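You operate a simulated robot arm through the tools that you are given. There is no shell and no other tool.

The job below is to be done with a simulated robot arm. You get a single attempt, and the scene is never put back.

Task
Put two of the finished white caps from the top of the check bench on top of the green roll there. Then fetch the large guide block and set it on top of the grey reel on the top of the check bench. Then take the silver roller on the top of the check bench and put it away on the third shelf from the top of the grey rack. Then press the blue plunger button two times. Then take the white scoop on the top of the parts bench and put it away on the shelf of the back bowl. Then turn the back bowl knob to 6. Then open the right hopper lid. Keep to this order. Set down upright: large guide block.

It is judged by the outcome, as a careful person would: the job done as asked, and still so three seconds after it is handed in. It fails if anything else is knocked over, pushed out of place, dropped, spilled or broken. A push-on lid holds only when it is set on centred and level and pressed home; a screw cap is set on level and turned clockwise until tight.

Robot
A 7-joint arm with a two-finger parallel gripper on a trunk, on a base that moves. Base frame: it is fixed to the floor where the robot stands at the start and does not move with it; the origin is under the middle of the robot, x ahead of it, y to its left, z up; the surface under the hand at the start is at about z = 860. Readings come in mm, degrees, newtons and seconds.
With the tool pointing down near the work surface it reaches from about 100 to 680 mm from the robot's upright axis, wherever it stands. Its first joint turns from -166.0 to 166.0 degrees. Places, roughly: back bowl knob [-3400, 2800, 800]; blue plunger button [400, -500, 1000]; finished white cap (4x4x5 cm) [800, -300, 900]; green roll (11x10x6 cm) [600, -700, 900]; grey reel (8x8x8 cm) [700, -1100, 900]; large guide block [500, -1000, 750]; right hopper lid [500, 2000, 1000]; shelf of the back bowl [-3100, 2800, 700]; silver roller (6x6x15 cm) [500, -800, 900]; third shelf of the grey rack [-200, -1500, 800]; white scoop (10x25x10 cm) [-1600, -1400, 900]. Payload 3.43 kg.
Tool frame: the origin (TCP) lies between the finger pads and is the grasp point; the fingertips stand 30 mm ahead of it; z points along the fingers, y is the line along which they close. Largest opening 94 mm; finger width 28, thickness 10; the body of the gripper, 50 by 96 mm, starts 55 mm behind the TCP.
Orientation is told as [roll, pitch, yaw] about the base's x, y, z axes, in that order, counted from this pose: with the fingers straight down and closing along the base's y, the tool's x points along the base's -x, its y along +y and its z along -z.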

Goal:
The lines to reproduce run from the line containing "With the tool" to the end of the listing; write them out exactly and add nothing. Format the lines as a JSON array of strings and drop empty lines.

Finished answer:
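[
  "With the tool pointing down near the work surface it reaches from about 100 to 680 mm from the robot's upright axis, wherever it stands. Its first joint turns from -166.0 to 166.0 degrees. Places, roughly: back bowl knob [-3400, 2800, 800]; blue plunger button [400, -500, 1000]; finished white cap (4x4x5 cm) [800, -300, 900]; green roll (11x10x6 cm) [600, -700, 900]; grey reel (8x8x8 cm) [700, -1100, 900]; large guide block [500, -1000, 750]; right hopper lid [500, 2000, 1000]; shelf of the back bowl [-3100, 2800, 700]; silver roller (6x6x15 cm) [500, -800, 900]; third shelf of the grey rack [-200, -1500, 800]; white scoop (10x25x10 cm) [-1600, -1400, 900]. Payload 3.43 kg.",
  "Tool frame: the origin (TCP) lies between the finger pads and is the grasp point; the fingertips stand 30 mm ahead of it; z points along the fingers, y is the line along which they close. Largest opening 94 mm; finger width 28, thickness 10; the body of the gripper, 50 by 96 mm, starts 55 mm behind the TCP.",
  "Orientation is told as [roll, pitch, yaw] about the base's x, y, z axes, in that order, counted from this pose: with the fingers straight down and closing along the base's y, the tool's x points along the base's -x, its y along +y and its z along -z."
]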